Best First Date Ideas
1. A nice restaurant: This may be a chain restaurant or a well-known local place, but it’s not too casual nor is it too expensive. Think of places like Seasons 52, P.F. Chang’s or even Cheesecake Factory. This is not Friday’s or Applebee’s. It may be standard and not particularly special to go to a “nice restaurant,” but you know the food and the service will be good, so you can be left to focus on the conversation and chemistry instead.
2. A hole-in-the-wall, unknown but awesome restaurant: You know that sushi place in that strip mall, the one in the corner off that main street? You drive by it but have never stopped in, yet you hear people raving about it. That’s the type of place I’m referring to here. It’s the Thai place that’s hidden down the side street, or the Mexican food restaurant that’s 10 minutes outside the city. This is a date that is thinking outside the box and introducing you to new experiences. Pretty cool.
3. Miniature golfing: There might be loud teenagers running around, the grip on the golf club may be ripping and the idea might sound silly, but miniature golfing is a great first date because you can be interactive and let loose. Who said first dates had to occur at a table over drinks or food? You can even keep score and make a bet on what the loser has to do, like plan the next date!
4. Bowling: This is similar to the idea above. You get to move around and be a little competitive. You can drink cheap beer, eat nachos and laugh over how bad your last gutter ball was. As with golfing, there’s also an opportunity for touch when the better golfer or bowler shows the lesser inclined the proper form. There’s music in the background, and you’re both wearing the same ugly shoes.
5. Farmer’s market: This is the best of both worlds: a food date that’s on your feet. Here’s a chance to walk and talk, taste different foods, see what your date’s opinion is on organic, gluten free, vegetarianism, hemp jewelry, farm-to-table, crepes, juicing, food trucks, and so on.

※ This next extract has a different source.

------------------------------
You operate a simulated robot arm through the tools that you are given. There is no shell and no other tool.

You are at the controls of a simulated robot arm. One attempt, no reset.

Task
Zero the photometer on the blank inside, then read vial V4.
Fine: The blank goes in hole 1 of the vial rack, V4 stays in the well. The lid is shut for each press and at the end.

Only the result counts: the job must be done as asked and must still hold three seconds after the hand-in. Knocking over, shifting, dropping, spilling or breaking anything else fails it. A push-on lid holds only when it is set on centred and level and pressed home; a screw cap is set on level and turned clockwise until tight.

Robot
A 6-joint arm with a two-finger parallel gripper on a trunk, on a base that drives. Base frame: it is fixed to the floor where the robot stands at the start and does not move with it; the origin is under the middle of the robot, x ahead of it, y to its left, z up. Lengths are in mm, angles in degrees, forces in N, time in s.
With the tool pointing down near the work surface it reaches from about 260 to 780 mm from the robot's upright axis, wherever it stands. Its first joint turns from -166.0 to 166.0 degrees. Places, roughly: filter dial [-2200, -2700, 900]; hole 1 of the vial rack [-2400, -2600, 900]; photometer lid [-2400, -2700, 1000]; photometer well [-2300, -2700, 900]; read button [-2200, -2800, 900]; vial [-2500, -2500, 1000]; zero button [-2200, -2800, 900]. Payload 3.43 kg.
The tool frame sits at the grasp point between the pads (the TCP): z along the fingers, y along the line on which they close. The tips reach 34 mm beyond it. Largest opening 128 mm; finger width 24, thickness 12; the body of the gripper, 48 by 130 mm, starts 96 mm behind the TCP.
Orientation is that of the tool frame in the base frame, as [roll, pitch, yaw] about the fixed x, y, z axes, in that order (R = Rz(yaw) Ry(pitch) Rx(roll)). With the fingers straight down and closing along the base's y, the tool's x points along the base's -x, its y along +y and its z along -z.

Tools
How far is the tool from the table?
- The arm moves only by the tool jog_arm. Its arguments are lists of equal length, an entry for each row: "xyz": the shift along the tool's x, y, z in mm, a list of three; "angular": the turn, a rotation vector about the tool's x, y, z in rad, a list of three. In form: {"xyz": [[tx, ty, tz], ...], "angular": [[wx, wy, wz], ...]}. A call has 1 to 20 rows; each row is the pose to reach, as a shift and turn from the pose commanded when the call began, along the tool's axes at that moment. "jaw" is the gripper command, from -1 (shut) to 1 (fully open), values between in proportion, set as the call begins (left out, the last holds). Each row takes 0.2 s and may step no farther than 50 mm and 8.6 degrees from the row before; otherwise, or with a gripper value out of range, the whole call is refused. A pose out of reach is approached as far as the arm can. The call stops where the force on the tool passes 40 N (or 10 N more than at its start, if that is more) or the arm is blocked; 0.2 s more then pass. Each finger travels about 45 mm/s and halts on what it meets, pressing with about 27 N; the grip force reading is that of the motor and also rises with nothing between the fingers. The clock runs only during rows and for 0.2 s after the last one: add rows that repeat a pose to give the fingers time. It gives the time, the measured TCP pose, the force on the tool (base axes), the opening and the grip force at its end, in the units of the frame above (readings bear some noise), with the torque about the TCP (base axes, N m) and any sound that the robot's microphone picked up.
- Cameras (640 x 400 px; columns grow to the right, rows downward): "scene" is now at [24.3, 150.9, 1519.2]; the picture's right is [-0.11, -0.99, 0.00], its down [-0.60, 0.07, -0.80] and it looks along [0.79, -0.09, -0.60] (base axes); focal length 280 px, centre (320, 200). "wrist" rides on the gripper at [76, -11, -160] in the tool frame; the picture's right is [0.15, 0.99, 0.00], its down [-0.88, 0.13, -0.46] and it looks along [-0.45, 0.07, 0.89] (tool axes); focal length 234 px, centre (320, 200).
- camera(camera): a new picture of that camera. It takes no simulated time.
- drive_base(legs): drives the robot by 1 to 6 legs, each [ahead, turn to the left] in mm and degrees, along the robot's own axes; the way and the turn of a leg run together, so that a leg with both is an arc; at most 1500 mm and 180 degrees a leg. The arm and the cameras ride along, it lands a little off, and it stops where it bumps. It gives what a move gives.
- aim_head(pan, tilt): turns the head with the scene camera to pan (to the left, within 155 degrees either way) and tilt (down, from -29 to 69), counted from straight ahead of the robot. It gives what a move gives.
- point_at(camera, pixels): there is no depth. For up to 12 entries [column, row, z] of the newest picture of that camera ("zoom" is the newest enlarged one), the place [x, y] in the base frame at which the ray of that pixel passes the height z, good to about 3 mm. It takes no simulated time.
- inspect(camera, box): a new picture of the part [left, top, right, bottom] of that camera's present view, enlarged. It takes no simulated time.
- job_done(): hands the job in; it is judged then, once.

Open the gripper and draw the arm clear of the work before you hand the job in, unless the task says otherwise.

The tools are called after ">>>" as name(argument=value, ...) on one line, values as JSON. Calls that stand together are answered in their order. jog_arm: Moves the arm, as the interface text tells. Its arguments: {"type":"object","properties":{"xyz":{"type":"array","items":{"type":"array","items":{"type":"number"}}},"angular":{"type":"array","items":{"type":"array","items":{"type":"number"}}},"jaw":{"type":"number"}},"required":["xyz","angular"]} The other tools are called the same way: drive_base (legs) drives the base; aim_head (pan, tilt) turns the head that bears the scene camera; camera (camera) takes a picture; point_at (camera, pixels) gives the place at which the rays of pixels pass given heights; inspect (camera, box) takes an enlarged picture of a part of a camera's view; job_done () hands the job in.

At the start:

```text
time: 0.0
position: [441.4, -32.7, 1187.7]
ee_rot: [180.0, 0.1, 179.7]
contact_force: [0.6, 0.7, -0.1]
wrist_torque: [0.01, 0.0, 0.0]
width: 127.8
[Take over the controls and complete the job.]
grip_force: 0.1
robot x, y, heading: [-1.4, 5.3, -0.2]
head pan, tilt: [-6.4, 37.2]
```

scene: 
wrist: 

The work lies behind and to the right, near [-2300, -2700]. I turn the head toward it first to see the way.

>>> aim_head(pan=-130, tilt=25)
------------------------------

Don’t go about this with a judgmental approach – no one is going to like all the same things you do, otherwise life might be easy but quite boring. Just enjoy getting to know each other through your friendly neighborhood businesses.
Worst First Date Ideas
1. The movies or a concert: The reason why movies top the worst list is pretty obvious – you’re going somewhere with someone you just met to sit next to each other in the dark and watch something where it would be rude to talk. Save the movies for later, like when you’re at least at the hand-holding stage. The same thing goes with a concert. Music is a fantastic area to find commonality, but it’s not a super-smart place for a first date because you can’t exactly hold a conversation. This is a great date idea after you’ve been together awhile and want to surprise the other person with tickets when their favorite band is in town.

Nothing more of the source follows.